**Given text**
The distinction matters because most organizations are racing to eliminate customer friction without asking a more fundamental question:
Is this friction frustrating customers, or is it engaging them?
Pain points are problems customers want eliminated—the logistics, the tedium, and the obstacles standing between them and what they actually care about.
Passion points are experiences customers find meaningful precisely because they require engagement, choice, and human connection. These aren’t problems to solve. They’re the reasons customers showed up.
The most expensive strategic errors of the past two years came from companies that “solved” passion points as if they were pain points.
They optimized the meaning right out of their customer experience.
Why This Matters Beyond Wellness
If this were just a wellness industry problem, it would be concerning but contained. But the same pattern is emerging across luxury, financial services, healthcare, and any category where customer value depends on context, identity, or emotional resonance.

**Supplied material**
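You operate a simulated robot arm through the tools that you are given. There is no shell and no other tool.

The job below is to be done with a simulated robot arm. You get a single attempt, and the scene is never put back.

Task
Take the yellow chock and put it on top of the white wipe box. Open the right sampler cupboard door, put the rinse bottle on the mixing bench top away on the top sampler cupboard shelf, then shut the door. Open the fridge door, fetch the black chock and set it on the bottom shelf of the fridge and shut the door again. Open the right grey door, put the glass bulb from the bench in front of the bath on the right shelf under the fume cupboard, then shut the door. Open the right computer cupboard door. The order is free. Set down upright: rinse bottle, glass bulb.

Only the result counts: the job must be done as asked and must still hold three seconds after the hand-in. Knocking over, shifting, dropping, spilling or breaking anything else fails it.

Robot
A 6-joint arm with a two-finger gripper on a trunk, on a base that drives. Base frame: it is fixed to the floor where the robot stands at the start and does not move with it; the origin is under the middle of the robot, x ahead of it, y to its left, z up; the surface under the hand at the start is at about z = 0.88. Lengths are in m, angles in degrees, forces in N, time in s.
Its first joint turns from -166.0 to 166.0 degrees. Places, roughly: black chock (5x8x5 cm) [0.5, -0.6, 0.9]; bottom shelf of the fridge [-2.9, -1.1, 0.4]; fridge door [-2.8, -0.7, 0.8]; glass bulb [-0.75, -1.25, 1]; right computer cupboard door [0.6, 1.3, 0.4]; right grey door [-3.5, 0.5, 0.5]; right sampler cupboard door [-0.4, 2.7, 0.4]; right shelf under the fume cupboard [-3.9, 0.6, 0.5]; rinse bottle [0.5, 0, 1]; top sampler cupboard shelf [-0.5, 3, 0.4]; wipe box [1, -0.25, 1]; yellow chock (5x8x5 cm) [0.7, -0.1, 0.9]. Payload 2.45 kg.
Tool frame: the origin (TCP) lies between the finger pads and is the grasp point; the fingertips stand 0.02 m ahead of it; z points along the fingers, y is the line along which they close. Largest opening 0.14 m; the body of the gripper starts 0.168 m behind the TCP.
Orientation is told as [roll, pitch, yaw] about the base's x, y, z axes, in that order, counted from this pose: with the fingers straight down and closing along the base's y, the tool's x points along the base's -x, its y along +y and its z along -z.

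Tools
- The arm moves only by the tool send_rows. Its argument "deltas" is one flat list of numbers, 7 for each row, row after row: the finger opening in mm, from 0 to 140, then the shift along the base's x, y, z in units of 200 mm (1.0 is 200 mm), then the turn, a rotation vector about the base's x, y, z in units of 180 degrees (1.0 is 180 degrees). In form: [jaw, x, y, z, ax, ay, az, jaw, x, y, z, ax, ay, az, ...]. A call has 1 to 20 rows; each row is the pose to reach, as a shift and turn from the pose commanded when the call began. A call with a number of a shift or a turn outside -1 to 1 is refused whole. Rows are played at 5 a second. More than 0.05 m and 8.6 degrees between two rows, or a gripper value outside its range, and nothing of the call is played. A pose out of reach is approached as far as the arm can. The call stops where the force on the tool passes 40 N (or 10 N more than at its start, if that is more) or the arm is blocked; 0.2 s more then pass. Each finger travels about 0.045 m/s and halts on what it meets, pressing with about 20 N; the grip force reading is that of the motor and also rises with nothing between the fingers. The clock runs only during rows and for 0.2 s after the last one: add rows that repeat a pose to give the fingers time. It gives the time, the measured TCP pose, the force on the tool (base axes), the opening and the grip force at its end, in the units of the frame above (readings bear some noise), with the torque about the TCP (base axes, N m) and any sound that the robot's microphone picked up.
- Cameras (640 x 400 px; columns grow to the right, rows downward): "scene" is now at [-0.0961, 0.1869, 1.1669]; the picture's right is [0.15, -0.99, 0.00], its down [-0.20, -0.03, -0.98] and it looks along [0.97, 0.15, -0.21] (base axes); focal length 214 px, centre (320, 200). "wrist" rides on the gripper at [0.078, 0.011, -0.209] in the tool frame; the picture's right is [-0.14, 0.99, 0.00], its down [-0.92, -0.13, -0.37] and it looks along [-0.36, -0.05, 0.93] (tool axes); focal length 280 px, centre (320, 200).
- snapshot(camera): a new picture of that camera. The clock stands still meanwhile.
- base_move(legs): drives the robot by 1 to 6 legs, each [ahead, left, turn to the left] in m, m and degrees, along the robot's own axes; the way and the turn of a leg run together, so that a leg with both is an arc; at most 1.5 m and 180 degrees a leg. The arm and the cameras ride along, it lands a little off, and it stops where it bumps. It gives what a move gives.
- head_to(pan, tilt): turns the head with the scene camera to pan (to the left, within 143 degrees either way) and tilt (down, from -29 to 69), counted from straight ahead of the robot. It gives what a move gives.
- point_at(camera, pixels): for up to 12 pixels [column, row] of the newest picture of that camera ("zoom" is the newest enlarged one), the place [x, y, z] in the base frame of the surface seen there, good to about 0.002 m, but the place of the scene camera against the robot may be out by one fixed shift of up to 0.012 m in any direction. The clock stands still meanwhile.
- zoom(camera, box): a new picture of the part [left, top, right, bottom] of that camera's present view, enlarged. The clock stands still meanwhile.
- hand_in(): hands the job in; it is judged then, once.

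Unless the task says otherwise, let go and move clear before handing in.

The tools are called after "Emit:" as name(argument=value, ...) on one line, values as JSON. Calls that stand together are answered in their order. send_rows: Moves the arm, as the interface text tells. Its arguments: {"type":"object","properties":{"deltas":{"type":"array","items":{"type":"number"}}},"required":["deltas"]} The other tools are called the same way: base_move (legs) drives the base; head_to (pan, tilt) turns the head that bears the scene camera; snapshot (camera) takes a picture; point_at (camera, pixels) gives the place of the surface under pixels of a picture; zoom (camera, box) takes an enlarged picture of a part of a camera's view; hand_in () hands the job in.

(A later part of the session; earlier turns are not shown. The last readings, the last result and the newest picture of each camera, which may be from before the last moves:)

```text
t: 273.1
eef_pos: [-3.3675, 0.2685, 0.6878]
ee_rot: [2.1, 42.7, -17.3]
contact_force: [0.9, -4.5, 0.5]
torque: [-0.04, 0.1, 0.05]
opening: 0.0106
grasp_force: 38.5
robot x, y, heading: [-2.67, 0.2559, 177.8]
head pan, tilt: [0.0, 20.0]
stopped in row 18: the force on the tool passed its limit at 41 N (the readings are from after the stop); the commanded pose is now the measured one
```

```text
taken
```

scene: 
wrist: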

**Directions**
1. The lines from the one containing "Tool frame: the" to the one containing "- The arm moves", both included, are to be extracted exactly; give no other line. Write them as strings in a JSON array, leaving out blank lines.
2. Your answer continues the given text from its final sentence.

**Responses**
1.
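[
  "Tool frame: the origin (TCP) lies between the finger pads and is the grasp point; the fingertips stand 0.02 m ahead of it; z points along the fingers, y is the line along which they close. Largest opening 0.14 m; the body of the gripper starts 0.168 m behind the TCP.",
  "Orientation is told as [roll, pitch, yaw] about the base's x, y, z axes, in that order, counted from this pose: with the fingers straight down and closing along the base's y, the tool's x points along the base's -x, its y along +y and its z along -z.",
  "Tools",
  "- The arm moves only by the tool send_rows. Its argument \"deltas\" is one flat list of numbers, 7 for each row, row after row: the finger opening in mm, from 0 to 140, then the shift along the base's x, y, z in units of 200 mm (1.0 is 200 mm), then the turn, a rotation vector about the base's x, y, z in units of 180 degrees (1.0 is 180 degrees). In form: [jaw, x, y, z, ax, ay, az, jaw, x, y, z, ax, ay, az, ...]. A call has 1 to 20 rows; each row is the pose to reach, as a shift and turn from the pose commanded when the call began. A call with a number of a shift or a turn outside -1 to 1 is refused whole. Rows are played at 5 a second. More than 0.05 m and 8.6 degrees between two rows, or a gripper value outside its range, and nothing of the call is played. A pose out of reach is approached as far as the arm can. The call stops where the force on the tool passes 40 N (or 10 N more than at its start, if that is more) or the arm is blocked; 0.2 s more then pass. Each finger travels about 0.045 m/s and halts on what it meets, pressing with about 20 N; the grip force reading is that of the motor and also rises with nothing between the fingers. The clock runs only during rows and for 0.2 s after the last one: add rows that repeat a pose to give the fingers time. It gives the time, the measured TCP pose, the force on the tool (base axes), the opening and the grip force at its end, in the units of the frame above (readings bear some noise), with the torque about the TCP (base axes, N m) and any sound that the robot's microphone picked up."
]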

2.
AI is remarkably effective at identifying friction and designing systems to eliminate it. That capability becomes dangerous when organizations can’t distinguish between friction that frustrates customers and friction that engages them—between the obstacle that prevents the experience and the texture that is the experience.
The opportunity isn’t in rejecting AI. It’s in developing what I call integration capabilities—the strategic architecture to know when AI’s answer is the wrong answer, when optimization destroys brand value, and when your competitors’ over-automation creates the opening you should exploit.
Figure 1. The Difference Between Automation & Engagement
Four Patterns That Destroyed Billions
PATTERN 1: THE FRICTION FALLACY
You inadvertently optimize away the texture that makes customer experiences meaningful to them.
Noom reduced coach response times and scaled personalization. Users reported feeling “processed” rather than supported. One described: “AI became more and more prevalent and replacing real people felt so incredibly disingenuous and impersonal. I’m a real person doing HARD real-life stuff.”
Wellness transformation isn’t about convenience. It’s about commitment.
The “friction” Noom removed—manual food logging, waiting for coach responses, conscious meal choices—wasn’t inefficiency. It was the engagement that created behavior change.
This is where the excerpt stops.